■ Short task: An exact copy of all the data is required, with pictures left out.

..............................

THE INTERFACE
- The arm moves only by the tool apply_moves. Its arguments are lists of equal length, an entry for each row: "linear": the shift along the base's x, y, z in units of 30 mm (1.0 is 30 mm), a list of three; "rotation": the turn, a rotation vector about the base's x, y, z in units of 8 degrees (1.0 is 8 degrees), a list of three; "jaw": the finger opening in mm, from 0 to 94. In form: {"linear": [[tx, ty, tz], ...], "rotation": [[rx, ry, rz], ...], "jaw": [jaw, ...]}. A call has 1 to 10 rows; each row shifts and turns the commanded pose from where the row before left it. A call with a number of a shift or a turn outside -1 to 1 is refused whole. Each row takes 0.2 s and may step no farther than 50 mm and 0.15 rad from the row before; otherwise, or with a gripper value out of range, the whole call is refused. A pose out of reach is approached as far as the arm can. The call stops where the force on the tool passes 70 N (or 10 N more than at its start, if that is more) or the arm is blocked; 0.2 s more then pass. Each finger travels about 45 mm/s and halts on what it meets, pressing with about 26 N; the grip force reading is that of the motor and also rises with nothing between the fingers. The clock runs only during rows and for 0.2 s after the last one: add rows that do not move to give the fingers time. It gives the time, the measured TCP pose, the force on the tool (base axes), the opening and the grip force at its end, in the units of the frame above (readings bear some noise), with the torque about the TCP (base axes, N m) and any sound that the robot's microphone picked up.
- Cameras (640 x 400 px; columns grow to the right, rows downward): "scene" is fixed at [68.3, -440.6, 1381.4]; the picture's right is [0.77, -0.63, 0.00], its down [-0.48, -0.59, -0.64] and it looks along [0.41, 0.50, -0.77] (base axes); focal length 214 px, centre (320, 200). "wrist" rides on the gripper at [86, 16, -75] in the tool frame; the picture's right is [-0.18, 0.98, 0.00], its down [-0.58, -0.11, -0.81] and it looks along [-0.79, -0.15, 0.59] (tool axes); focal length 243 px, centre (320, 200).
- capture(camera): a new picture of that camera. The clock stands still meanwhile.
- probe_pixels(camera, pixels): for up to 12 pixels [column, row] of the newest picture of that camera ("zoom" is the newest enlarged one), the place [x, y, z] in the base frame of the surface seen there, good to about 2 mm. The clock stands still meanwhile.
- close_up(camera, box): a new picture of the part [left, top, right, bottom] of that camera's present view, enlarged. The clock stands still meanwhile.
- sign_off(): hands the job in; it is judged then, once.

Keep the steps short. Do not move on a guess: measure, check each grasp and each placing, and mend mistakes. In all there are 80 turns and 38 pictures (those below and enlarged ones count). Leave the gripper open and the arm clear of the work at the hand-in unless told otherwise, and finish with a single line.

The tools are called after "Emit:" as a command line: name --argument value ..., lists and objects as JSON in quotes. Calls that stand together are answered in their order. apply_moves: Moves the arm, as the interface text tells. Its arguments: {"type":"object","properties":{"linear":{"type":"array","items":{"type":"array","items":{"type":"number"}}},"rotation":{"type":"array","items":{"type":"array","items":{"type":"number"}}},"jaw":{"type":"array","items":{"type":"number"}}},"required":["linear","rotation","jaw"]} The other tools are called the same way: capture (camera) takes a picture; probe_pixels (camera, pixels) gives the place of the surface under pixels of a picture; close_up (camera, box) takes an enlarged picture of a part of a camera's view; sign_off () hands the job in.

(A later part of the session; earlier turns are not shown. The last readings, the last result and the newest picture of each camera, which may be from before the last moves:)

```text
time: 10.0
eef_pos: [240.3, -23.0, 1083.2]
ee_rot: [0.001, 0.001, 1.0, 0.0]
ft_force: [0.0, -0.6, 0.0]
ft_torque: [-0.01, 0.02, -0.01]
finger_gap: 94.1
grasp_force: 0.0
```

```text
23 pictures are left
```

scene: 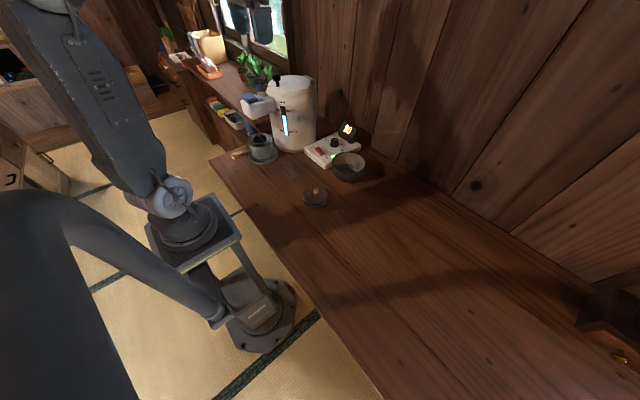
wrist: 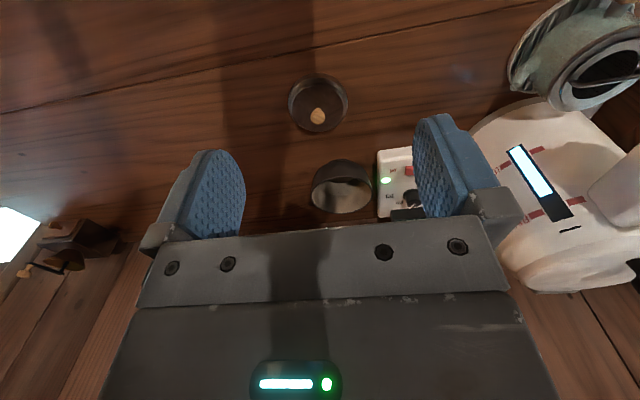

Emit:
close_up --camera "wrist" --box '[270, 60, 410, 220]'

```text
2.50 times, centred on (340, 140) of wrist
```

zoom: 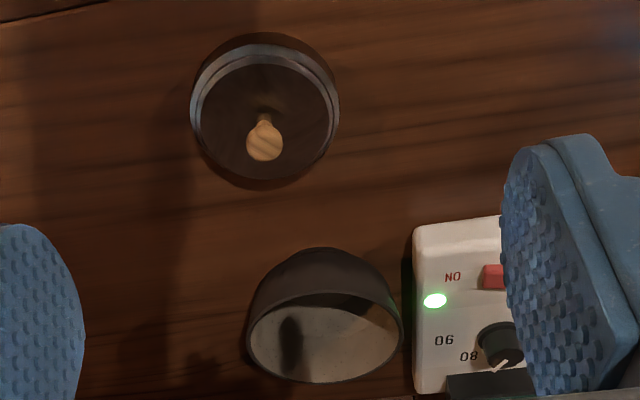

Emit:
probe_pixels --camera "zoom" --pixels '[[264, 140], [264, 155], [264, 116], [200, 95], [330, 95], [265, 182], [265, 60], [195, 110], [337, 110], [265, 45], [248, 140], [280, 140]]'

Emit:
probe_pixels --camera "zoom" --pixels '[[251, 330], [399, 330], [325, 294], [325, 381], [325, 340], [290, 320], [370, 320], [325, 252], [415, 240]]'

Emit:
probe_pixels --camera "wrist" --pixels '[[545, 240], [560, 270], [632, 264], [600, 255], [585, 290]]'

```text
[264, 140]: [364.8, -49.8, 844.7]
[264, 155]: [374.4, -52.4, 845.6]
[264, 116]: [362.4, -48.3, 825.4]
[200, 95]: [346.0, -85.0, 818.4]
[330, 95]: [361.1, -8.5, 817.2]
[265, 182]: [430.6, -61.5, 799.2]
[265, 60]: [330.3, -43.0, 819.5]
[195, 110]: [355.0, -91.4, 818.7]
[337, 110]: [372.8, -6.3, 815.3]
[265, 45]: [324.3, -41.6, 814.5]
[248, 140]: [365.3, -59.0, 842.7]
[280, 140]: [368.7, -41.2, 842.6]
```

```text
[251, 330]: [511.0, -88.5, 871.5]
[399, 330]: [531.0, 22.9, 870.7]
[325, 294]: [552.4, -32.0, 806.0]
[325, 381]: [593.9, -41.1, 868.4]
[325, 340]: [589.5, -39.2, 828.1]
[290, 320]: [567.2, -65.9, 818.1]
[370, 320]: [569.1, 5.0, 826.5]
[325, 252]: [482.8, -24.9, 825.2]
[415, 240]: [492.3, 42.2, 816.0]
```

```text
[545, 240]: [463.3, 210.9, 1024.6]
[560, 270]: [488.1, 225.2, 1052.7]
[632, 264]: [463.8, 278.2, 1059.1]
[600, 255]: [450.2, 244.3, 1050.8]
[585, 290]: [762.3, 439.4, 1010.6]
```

..............................

■ Written answer:
THE INTERFACE
- The arm moves only by the tool apply_moves. Its arguments are lists of equal length, an entry for each row: "linear": the shift along the base's x, y, z in units of 30 mm (1.0 is 30 mm), a list of three; "rotation": the turn, a rotation vector about the base's x, y, z in units of 8 degrees (1.0 is 8 degrees), a list of three; "jaw": the finger opening in mm, from 0 to 94. In form: {"linear": [[tx, ty, tz], ...], "rotation": [[rx, ry, rz], ...], "jaw": [jaw, ...]}. A call has 1 to 10 rows; each row shifts and turns the commanded pose from where the row before left it. A call with a number of a shift or a turn outside -1 to 1 is refused whole. Each row takes 0.2 s and may step no farther than 50 mm and 0.15 rad from the row before; otherwise, or with a gripper value out of range, the whole call is refused. A pose out of reach is approached as far as the arm can. The call stops where the force on the tool passes 70 N (or 10 N more than at its start, if that is more) or the arm is blocked; 0.2 s more then pass. Each finger travels about 45 mm/s and halts on what it meets, pressing with about 26 N; the grip force reading is that of the motor and also rises with nothing between the fingers. The clock runs only during rows and for 0.2 s after the last one: add rows that do not move to give the fingers time. It gives the time, the measured TCP pose, the force on the tool (base axes), the opening and the grip force at its end, in the units of the frame above (readings bear some noise), with the torque about the TCP (base axes, N m) and any sound that the robot's microphone picked up.
- Cameras (640 x 400 px; columns grow to the right, rows downward): "scene" is fixed at [68.3, -440.6, 1381.4]; the picture's right is [0.77, -0.63, 0.00], its down [-0.48, -0.59, -0.64] and it looks along [0.41, 0.50, -0.77] (base axes); focal length 214 px, centre (320, 200). "wrist" rides on the gripper at [86, 16, -75] in the tool frame; the picture's right is [-0.18, 0.98, 0.00], its down [-0.58, -0.11, -0.81] and it looks along [-0.79, -0.15, 0.59] (tool axes); focal length 243 px, centre (320, 200).
- capture(camera): a new picture of that camera. The clock stands still meanwhile.
- probe_pixels(camera, pixels): for up to 12 pixels [column, row] of the newest picture of that camera ("zoom" is the newest enlarged one), the place [x, y, z] in the base frame of the surface seen there, good to about 2 mm. The clock stands still meanwhile.
- close_up(camera, box): a new picture of the part [left, top, right, bottom] of that camera's present view, enlarged. The clock stands still meanwhile.
- sign_off(): hands the job in; it is judged then, once.

Keep the steps short. Do not move on a guess: measure, check each grasp and each placing, and mend mistakes. In all there are 80 turns and 38 pictures (those below and enlarged ones count). Leave the gripper open and the arm clear of the work at the hand-in unless told otherwise, and finish with a single line.

The tools are called after "Emit:" as a command line: name --argument value ..., lists and objects as JSON in quotes. Calls that stand together are answered in their order. apply_moves: Moves the arm, as the interface text tells. Its arguments: {"type":"object","properties":{"linear":{"type":"array","items":{"type":"array","items":{"type":"number"}}},"rotation":{"type":"array","items":{"type":"array","items":{"type":"number"}}},"jaw":{"type":"array","items":{"type":"number"}}},"required":["linear","rotation","jaw"]} The other tools are called the same way: capture (camera) takes a picture; probe_pixels (camera, pixels) gives the place of the surface under pixels of a picture; close_up (camera, box) takes an enlarged picture of a part of a camera's view; sign_off () hands the job in.

(A later part of the session; earlier turns are not shown. The last readings, the last result and the newest picture of each camera, which may be from before the last moves:)

```text
time: 10.0
eef_pos: [240.3, -23.0, 1083.2]
ee_rot: [0.001, 0.001, 1.0, 0.0]
ft_force: [0.0, -0.6, 0.0]
ft_torque: [-0.01, 0.02, -0.01]
finger_gap: 94.1
grasp_force: 0.0
```

```text
23 pictures are left
```

scene: 
wrist: 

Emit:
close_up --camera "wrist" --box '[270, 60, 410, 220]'

```text
2.50 times, centred on (340, 140) of wrist
```

zoom: 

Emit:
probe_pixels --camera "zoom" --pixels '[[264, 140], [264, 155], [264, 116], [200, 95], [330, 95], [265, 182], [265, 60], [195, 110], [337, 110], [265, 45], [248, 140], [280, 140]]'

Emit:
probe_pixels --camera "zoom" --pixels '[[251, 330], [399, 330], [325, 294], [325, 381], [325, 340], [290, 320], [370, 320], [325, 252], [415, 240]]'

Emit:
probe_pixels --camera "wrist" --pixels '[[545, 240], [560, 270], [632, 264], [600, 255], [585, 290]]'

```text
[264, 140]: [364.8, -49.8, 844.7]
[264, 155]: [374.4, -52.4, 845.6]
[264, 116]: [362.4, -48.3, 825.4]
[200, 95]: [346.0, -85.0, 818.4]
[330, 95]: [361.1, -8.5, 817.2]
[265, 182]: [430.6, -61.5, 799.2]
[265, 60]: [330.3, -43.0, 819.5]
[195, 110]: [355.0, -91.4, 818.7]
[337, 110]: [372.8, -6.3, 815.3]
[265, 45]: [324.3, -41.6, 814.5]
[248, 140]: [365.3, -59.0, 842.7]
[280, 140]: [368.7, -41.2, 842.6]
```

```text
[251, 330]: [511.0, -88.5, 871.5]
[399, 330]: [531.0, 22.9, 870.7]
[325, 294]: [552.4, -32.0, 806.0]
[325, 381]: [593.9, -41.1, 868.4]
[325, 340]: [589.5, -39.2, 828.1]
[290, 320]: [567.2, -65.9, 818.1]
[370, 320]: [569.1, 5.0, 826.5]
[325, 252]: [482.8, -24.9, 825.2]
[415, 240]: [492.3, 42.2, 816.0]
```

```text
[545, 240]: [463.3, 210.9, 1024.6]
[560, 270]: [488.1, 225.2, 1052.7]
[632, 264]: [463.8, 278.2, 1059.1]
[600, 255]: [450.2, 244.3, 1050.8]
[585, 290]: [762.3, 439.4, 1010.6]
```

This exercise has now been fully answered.